The sender of the mass text, GOP activist Daryl Acumen, says his priority is making sure the current City Council members defeat Huh, a candidate who has criticized the incumbents for voting in lockstep too often.
“We’re all just starting to get along,” Acumen said in an interview. “The last thing I need is some guy named Hubert Huh who’s like, ‘Well the fact that you guys are getting along is really bad.’”
Acumen says he sent out the text to about 4,000 Democratic or left-leaning unaffiliated voters in Draper. He didn’t identify it as coming from his political data strategy firm, Integrity Matters, because the company is generally regarded as a “conservative organization.”
A couple of other Huh-bashing text messages did contain a line acknowledging they were paid for by Integrity Matters. Those went to about 15,500 Draper voters and took aim at Huh for criticizing unanimous City Council votes and for suing the city a couple of years ago.
Acumen pointed out that Huh advertised his affiliation with United Families International (UFI) on his candidate profile and feels Draper voters should take note of the connection. Though he wishes the Supreme Court left the decision about same-sex marriage up to individual state legislatures, he believes UFI goes too far in condemning same-sex unions.
“These guys are just intolerant,” Acumen said. “I mean, I once during the BLM thing joined one of these little gun rights groups. But I’m not going to put that in my LinkedIn. Well, he did. So hey, it’s fair game.”
Huh has acted as head of the Korean chapter of UFI, a nonprofit that proclaims it has “actively worked to protect families in the United States from LGBT and radical feminist movements, abortion without parental consent, federally controlled daycare, sex education issues, distribution of contraceptives to minors etc.”
“We [UFI] do not support homosexuality,” Huh was quoted saying in a 2015 article in the Korea Times. “We believe in the sanctity of marriage, and that marriage should be between a man and a woman.”
Huh told The Salt Lake Tribune that the 2015 interview was conducted in Korean and that some of the wording nuances might have been lost in translation. He said he is a member of The Church of Jesus Christ of Latter-day Saints and adheres to his church’s beliefs opposing same-sex marriage but adds that everyone should be treated with love and respect.
“We are all children of God,” he said. “I never hate anybody.”

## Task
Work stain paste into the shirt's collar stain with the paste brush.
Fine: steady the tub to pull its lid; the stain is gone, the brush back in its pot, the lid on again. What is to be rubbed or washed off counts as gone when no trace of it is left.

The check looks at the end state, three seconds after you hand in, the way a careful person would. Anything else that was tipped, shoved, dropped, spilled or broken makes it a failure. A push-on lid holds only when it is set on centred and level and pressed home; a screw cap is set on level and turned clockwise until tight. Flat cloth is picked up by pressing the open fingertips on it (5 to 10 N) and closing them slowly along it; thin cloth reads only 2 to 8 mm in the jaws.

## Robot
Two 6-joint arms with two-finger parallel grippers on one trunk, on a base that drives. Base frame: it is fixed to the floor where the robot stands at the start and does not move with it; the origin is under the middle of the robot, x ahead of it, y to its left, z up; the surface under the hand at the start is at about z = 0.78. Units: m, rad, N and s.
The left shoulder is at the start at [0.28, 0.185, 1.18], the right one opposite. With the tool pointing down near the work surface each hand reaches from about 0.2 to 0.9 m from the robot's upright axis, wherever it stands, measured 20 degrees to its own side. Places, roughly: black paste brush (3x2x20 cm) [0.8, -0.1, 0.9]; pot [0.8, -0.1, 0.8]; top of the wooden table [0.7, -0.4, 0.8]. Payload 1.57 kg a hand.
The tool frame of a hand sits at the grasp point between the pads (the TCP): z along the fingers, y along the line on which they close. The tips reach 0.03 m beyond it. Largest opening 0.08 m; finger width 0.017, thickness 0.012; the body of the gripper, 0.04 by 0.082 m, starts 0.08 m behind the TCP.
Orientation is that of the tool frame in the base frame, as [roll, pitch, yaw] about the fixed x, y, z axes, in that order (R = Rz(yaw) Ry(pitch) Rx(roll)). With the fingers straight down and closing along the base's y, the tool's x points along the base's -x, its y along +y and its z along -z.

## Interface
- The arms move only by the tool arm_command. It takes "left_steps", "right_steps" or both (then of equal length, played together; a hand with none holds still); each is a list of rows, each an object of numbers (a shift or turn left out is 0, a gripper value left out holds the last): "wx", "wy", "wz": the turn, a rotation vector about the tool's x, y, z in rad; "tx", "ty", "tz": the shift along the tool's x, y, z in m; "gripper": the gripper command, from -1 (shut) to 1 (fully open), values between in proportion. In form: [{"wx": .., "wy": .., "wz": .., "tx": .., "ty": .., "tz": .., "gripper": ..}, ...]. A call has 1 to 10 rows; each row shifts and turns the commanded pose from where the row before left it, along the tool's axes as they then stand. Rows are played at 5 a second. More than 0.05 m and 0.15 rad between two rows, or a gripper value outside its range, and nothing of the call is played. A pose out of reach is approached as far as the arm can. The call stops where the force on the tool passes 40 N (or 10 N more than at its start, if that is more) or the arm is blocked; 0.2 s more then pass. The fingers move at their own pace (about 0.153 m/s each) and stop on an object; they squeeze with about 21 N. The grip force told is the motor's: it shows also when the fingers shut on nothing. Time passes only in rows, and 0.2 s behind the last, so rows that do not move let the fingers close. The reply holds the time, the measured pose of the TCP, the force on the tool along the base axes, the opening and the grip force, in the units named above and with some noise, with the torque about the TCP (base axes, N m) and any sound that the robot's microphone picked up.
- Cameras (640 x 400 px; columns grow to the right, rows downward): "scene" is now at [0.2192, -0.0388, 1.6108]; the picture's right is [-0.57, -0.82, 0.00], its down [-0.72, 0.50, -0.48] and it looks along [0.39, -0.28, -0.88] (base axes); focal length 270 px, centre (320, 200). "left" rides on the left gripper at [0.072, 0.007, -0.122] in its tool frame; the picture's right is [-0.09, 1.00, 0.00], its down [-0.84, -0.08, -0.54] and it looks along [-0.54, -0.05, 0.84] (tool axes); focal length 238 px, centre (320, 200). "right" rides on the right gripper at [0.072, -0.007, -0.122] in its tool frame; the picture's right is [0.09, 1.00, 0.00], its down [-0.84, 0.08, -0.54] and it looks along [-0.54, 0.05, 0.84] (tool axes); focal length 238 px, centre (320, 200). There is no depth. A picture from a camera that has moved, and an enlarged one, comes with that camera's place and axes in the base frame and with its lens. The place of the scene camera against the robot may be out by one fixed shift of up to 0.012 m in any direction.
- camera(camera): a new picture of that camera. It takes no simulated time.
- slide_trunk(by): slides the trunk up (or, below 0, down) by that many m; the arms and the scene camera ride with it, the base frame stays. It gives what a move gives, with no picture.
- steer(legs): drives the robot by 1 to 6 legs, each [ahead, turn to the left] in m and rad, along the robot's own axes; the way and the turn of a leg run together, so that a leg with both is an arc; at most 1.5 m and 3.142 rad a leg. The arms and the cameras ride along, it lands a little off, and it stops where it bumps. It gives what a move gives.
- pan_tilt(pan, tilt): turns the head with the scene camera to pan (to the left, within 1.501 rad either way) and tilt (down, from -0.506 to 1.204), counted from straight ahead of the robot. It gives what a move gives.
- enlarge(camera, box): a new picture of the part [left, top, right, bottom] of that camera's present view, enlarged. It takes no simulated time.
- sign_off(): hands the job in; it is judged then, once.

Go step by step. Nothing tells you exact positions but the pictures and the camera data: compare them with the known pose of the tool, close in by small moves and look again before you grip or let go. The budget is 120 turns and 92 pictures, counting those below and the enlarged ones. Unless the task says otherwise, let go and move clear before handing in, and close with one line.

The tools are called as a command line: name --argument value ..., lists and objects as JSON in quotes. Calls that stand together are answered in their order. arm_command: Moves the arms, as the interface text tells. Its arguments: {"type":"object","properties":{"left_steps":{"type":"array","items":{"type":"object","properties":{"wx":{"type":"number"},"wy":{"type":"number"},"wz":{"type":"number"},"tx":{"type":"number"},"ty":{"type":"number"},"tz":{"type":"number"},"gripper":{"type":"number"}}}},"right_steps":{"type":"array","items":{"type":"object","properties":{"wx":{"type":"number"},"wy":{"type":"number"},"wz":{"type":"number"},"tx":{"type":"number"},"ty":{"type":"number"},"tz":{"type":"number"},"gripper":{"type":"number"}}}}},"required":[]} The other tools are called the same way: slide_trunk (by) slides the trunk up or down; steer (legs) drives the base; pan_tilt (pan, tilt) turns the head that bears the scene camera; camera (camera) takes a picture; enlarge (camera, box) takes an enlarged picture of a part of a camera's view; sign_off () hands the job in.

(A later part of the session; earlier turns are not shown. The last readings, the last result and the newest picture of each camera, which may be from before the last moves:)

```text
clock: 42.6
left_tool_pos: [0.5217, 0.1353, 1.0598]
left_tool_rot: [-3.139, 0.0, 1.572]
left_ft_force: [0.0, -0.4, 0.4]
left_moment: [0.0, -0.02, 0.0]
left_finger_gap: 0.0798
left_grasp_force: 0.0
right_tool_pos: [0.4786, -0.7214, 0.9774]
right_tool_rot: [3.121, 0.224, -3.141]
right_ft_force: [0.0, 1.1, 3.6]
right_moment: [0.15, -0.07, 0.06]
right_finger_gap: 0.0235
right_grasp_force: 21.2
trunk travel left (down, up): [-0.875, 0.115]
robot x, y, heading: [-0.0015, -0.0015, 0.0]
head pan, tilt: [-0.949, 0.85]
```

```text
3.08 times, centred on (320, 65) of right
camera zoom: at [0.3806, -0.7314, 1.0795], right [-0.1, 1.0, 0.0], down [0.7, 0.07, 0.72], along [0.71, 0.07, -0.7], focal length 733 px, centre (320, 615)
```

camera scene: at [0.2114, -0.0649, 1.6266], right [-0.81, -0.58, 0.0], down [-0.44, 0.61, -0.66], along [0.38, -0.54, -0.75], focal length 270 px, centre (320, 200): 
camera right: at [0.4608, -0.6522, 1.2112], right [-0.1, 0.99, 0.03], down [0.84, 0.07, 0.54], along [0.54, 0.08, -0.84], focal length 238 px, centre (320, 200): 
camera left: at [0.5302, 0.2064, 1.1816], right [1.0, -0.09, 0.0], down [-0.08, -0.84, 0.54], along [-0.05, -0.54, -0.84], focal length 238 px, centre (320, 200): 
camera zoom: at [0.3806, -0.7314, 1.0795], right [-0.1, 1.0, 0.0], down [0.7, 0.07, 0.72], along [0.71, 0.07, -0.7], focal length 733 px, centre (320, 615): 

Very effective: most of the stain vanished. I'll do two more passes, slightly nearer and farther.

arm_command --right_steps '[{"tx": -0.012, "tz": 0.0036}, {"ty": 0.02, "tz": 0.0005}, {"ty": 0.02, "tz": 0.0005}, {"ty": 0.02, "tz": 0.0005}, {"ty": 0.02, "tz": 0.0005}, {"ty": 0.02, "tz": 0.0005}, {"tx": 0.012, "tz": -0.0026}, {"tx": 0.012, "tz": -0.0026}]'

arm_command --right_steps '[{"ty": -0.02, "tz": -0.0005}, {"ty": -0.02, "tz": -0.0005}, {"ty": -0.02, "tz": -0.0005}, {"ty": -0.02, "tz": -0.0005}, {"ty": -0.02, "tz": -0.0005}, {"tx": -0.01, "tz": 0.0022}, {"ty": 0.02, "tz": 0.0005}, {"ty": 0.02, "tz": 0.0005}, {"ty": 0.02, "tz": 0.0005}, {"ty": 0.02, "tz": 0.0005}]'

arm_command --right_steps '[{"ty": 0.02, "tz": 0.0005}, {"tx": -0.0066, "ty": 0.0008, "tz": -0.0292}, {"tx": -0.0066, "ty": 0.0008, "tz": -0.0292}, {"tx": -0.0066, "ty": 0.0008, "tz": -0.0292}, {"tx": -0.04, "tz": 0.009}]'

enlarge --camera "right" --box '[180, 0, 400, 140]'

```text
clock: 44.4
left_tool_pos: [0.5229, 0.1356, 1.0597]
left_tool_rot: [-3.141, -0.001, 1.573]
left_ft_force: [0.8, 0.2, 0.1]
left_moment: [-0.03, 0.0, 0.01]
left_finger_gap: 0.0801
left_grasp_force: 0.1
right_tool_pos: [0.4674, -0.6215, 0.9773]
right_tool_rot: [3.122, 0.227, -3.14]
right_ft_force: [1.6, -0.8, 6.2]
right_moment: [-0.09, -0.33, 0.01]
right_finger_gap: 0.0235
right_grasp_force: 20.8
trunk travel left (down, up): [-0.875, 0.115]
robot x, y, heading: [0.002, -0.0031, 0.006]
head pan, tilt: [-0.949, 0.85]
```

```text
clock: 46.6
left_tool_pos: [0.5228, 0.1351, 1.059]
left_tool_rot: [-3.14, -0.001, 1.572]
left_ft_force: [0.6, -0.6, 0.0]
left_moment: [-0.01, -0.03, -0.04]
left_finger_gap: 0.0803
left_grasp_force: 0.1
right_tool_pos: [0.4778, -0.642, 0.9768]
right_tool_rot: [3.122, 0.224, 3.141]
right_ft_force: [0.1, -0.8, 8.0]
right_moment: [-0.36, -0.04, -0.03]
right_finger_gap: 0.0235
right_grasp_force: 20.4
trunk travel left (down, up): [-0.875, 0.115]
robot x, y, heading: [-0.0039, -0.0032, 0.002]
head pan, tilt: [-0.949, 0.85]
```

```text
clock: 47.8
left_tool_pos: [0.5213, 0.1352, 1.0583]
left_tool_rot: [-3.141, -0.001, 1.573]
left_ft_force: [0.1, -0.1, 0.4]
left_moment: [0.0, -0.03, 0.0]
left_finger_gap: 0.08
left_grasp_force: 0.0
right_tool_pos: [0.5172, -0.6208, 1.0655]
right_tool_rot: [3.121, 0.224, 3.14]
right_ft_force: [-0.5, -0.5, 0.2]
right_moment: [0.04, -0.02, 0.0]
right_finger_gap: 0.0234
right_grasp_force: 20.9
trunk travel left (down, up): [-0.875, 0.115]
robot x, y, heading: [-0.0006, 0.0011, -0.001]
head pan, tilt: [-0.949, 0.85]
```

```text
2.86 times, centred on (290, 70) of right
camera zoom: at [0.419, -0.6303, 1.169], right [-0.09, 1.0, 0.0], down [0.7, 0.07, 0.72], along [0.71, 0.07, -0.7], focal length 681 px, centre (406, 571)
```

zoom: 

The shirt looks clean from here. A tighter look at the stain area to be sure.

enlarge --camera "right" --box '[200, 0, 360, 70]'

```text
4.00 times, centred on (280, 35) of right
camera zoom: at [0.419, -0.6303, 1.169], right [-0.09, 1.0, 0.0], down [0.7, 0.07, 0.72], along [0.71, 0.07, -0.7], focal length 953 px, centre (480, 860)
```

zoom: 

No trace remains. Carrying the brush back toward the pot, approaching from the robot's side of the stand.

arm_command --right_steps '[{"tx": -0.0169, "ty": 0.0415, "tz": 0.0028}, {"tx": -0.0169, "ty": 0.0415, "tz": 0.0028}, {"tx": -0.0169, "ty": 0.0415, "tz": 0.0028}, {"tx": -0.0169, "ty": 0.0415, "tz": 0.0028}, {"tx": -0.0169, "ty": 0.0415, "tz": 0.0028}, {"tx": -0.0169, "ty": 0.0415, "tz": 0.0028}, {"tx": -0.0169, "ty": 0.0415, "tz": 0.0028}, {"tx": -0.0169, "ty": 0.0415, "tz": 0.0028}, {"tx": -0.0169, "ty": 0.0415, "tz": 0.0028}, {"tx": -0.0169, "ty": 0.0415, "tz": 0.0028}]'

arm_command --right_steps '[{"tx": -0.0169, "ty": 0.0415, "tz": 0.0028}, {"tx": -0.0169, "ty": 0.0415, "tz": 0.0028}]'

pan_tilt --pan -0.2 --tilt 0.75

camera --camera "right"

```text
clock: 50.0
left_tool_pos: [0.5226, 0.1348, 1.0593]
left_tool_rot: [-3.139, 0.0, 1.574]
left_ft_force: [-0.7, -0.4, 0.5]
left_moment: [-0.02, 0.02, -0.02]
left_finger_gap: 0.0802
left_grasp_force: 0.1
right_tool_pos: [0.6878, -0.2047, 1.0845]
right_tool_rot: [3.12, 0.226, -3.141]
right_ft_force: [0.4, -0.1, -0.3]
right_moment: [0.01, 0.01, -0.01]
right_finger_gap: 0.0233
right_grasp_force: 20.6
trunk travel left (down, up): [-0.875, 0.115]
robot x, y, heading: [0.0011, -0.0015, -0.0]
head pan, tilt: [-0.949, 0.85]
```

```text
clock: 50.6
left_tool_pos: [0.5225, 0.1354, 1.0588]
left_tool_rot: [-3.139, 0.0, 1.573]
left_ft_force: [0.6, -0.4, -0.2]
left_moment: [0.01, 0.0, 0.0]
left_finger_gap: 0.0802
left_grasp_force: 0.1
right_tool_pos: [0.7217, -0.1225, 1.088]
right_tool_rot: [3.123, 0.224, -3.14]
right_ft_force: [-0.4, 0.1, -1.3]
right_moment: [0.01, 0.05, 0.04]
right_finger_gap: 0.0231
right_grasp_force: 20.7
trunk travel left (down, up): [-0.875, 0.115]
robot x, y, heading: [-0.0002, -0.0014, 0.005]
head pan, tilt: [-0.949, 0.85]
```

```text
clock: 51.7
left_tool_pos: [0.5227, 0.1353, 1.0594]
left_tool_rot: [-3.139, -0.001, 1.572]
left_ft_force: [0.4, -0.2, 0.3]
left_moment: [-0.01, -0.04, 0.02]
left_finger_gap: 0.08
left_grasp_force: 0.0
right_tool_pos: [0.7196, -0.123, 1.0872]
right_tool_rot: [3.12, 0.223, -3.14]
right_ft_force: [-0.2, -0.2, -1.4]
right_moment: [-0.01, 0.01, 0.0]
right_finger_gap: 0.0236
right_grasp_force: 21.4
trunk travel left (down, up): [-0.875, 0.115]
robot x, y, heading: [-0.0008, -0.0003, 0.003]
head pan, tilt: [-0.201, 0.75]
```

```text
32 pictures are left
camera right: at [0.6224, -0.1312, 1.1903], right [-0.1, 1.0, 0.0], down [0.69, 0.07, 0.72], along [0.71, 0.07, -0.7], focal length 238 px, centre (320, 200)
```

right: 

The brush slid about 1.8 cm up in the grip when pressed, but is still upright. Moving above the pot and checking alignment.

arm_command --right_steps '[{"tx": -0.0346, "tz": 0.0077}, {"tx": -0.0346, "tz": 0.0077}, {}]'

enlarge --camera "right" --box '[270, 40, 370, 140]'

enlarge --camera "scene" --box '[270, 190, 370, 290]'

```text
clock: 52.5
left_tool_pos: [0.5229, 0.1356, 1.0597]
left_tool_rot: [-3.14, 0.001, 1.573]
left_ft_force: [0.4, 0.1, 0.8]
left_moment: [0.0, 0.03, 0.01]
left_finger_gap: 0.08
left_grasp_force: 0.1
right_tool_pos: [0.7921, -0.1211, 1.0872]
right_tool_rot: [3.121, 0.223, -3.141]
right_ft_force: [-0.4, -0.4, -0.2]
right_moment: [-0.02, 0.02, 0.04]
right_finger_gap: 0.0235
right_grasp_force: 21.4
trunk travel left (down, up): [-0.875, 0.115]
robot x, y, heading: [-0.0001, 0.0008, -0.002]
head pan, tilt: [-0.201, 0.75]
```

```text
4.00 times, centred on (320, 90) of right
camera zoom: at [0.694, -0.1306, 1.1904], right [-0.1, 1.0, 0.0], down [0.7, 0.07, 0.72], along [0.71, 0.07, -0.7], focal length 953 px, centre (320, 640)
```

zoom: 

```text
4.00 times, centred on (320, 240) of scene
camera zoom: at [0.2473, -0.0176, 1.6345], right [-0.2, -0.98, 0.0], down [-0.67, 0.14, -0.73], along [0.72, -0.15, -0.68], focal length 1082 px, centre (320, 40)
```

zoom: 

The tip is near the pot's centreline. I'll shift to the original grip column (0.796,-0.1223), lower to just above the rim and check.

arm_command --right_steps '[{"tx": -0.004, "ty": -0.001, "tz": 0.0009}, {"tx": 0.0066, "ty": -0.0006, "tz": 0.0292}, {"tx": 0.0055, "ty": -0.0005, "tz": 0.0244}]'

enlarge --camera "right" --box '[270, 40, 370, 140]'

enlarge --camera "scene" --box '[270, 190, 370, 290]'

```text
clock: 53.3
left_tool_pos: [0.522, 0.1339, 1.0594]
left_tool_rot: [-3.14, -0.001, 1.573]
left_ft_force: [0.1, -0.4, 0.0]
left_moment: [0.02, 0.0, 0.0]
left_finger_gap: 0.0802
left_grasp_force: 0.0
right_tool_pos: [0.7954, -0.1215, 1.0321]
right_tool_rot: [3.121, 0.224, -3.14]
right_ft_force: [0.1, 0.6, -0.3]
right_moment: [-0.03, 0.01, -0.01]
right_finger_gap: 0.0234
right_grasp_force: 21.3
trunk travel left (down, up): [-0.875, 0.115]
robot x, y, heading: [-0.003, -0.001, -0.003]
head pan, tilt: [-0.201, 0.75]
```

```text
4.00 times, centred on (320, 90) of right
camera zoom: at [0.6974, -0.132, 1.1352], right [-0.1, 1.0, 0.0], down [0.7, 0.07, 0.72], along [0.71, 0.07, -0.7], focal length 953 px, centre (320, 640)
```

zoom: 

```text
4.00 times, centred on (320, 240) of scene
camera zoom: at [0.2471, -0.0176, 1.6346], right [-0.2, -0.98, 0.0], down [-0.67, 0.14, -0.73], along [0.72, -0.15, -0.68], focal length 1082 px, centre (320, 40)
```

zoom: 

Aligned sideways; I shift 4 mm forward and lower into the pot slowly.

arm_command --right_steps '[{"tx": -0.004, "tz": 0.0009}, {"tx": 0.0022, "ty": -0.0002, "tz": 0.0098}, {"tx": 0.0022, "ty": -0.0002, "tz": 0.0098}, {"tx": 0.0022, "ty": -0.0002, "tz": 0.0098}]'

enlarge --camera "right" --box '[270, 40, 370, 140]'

Though Huh’s current candidate profile identifies him as president of UFI’s local Korean chapter, he told the Tribune he hasn’t been affiliated with the group in several years.
But Blount said Huh showed his true colors in the aftermath of the mass text sent by Acumen. The law student says he mentioned Huh in his Instagram stories and called on him to act “in a way more consistent with an academic and progressive view of human rights,” but never got a response.
“Allowing left-leaning voters of Draper to fume over his anti-gay ideologies might allow him to capitalize off of a deeply entrenched partisan divide by distancing himself from the left,” Blount wrote in a text. “And finding himself in the company of right-leaning constituents that may not have given up their antiquated anti-LGBT notions.”
Acumen said he sent out the texts in the first place because he was concerned about the momentum Huh’s campaign appeared to be gaining.
Huh, an enthusiastic candidate who ran a half-marathon while holding a campaign sign, has pitched himself as “more than just a rubber stamp,” arguing that the current slate of city leaders too often votes together.
“Agreeing isn’t always governing,” he says on a recent campaign video.
Huh attempted to run for City Council in 2019 but was disqualified from the race for turning in his campaign finance disclosure form one minute past the deadline. About a month earlier, the city recorder’s office had sent out the wrong due date to candidates, and while it had corrected the error, Huh said he had inadvertently put the wrong deadline on his calendar.
He later filed an unsuccessful lawsuit against the city for booting him out of the race.
The attacking texts sent by Acumen and the ongoing disappearance of his campaign signs, he says, are the latest hurdles on his path to political office.